* [Page text]
343 Cauchy sequence
by EngliSea on 2020-07-20
ᐥA sequence 「aₙ」 is a Cauchy sequence if and only if for every ε>0 there exists a natural number N such that n,m>N ⇒ |a⸤n⸥−a⸤m⸥|<ε.
A sequence is convergent if and only if the sequence is a Cauchy sequence.ᐥ

If 「a⸤n⸥」 is a convergent sequence, then for all ε>0 there exists a natural number N such that n,m>N ⇒
|a⸤m⸥−a⸤n⸥|
= |a⸤m⸥−L+L−a⸤m⸥|
≤ |a⸤m⸥−L|+|L−a⸤m⸥|


If 「a⸤n⸥」 is convergent, for all ε>0 there exists a natural number N such that n,m>N ⇒ |a⸤m⸥−L|<ε/2 and |a⸤n⸥−L|<ε/2.


< ε/2+ε/2
= ε.
This means a Cauchy sequence.
So a convergent sequence is a Cauchy sequence.

If 「a⸤n⸥」 is a Cauchy sequence, then there exists a natural number N such that n>N ⇒ |a⸤n⸥−a⸤N⸥|<1.
This means that 「a⸤n⸥:n>N」 is bounded.

* [Tasks to complete]
A. Extract, word for word, every line from the one containing "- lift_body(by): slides" through the one containing "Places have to", with both end lines kept.
B. Produce the text that comes next in the page text.

* [Data]
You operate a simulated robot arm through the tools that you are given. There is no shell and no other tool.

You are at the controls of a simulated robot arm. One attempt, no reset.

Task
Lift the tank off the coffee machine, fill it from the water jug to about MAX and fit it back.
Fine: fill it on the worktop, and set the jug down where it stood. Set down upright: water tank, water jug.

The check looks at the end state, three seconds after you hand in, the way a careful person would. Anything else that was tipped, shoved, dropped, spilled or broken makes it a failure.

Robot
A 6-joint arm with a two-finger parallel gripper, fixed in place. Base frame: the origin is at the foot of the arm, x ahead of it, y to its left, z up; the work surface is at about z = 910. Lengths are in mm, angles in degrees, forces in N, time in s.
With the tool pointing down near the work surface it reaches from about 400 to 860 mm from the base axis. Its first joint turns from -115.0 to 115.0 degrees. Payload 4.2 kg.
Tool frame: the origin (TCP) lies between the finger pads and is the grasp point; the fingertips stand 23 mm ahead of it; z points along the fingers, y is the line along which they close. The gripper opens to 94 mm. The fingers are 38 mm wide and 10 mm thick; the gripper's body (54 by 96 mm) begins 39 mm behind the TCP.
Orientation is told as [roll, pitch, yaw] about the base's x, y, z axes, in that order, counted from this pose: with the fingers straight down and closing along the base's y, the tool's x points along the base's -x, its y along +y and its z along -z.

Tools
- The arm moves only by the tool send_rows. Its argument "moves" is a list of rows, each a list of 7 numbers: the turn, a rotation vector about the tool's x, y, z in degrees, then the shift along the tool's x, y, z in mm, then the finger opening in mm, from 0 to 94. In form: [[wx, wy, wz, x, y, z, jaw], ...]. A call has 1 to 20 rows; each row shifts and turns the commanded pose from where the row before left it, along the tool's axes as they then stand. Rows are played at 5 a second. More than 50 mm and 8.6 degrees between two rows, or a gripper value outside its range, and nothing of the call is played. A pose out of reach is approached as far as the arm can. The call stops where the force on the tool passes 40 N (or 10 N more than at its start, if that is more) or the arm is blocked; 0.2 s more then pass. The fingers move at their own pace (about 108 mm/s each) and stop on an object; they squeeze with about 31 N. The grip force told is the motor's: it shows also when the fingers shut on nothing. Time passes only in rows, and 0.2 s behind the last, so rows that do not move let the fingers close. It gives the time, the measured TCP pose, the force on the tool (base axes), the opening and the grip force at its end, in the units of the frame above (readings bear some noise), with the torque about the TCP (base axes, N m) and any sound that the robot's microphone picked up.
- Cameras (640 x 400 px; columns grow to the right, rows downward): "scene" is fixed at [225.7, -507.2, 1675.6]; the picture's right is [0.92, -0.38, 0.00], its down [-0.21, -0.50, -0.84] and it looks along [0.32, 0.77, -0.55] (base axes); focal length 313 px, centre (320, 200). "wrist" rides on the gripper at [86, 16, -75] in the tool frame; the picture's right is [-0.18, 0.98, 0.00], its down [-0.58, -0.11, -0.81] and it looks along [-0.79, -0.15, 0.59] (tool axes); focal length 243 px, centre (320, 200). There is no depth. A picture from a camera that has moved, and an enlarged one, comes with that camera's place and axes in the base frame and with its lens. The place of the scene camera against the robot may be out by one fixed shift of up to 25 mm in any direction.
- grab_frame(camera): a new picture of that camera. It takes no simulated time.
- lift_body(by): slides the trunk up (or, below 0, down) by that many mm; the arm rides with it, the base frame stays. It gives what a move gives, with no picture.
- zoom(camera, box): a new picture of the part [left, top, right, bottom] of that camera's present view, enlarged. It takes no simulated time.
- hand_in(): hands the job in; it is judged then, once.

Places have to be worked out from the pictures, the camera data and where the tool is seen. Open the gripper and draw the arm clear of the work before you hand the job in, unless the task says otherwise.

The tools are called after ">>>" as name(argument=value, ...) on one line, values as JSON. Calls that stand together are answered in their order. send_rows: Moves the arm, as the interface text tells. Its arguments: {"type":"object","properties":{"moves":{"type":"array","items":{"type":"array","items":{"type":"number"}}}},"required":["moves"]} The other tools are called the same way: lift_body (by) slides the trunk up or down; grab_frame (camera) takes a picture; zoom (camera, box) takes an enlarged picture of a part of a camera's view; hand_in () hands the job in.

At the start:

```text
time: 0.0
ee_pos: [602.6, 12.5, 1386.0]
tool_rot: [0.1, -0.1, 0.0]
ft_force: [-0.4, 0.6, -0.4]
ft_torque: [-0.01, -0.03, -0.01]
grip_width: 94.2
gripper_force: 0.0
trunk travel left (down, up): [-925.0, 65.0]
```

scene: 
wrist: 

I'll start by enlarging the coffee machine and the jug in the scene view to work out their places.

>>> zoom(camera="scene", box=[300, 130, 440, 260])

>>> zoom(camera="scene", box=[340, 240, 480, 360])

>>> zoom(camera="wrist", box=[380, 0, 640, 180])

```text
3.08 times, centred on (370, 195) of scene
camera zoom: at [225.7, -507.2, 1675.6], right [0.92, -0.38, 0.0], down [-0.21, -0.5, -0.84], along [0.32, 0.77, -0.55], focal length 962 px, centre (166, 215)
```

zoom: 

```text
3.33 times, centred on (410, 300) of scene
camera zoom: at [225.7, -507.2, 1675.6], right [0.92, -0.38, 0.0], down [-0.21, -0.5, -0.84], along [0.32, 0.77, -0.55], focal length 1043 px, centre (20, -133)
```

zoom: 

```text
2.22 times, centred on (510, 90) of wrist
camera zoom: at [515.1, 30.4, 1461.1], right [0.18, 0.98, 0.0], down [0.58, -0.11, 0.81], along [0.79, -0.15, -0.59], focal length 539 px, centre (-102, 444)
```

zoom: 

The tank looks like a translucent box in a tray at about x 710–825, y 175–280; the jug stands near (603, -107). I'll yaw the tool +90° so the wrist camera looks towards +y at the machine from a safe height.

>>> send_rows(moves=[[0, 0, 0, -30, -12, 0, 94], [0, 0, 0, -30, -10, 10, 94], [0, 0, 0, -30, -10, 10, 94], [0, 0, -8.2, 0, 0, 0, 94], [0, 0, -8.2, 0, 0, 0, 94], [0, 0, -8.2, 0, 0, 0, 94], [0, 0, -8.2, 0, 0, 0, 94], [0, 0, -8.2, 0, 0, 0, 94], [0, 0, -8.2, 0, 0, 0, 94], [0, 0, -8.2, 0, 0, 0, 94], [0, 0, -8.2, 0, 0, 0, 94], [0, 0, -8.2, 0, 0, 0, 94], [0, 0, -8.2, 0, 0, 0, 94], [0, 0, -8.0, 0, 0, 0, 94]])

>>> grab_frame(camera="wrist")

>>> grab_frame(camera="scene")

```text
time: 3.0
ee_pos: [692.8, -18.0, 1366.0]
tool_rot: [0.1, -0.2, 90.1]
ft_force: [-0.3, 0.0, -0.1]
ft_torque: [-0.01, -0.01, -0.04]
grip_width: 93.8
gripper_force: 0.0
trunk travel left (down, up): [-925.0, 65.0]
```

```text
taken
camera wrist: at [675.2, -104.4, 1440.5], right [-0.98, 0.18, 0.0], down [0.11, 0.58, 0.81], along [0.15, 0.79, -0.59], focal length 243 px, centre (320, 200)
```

* [Answers by task]
A.
- lift_body(by): slides the trunk up (or, below 0, down) by that many mm; the arm rides with it, the base frame stays. It gives what a move gives, with no picture.
- zoom(camera, box): a new picture of the part [left, top, right, bottom] of that camera's present view, enlarged. It takes no simulated time.
- hand_in(): hands the job in; it is judged then, once.

Places have to be worked out from the pictures, the camera data and where the tool is seen. Open the gripper and draw the arm clear of the work before you hand the job in, unless the task says otherwise.

B.
Since 「a⸤n⸥:n≤N」 is finite, 「a⸤n⸥」 is bouded too.
By Bolzano-Weierstrass theorem, 「a⸤n⸥」 contains a convergent subsequence.
Let the subsequence and its limit be 「s⸤i⸥」 and L respectively.
Then for all ε>0 there exists a natural number N such that i,n>N ⇒
|a⸤n⸥−L|
= |a⸤n⸥−s⸤i⸥+s⸤i⸥−L|
≤ |a⸤n⸥−s⸤i⸥|+|s⸤i⸥−L|


For all ε>0 there exists a natural number N such that i>N ⇒ |s⸤i⸥−L|<ε/2.
For all ε>0 there exists a natural number N such that n,i>N ⇒ |a⸤n⸥−s⸤i⸥|<ε/2.


< ε/2+ε/2
= ε.
So a Cauchy sequence is convergent.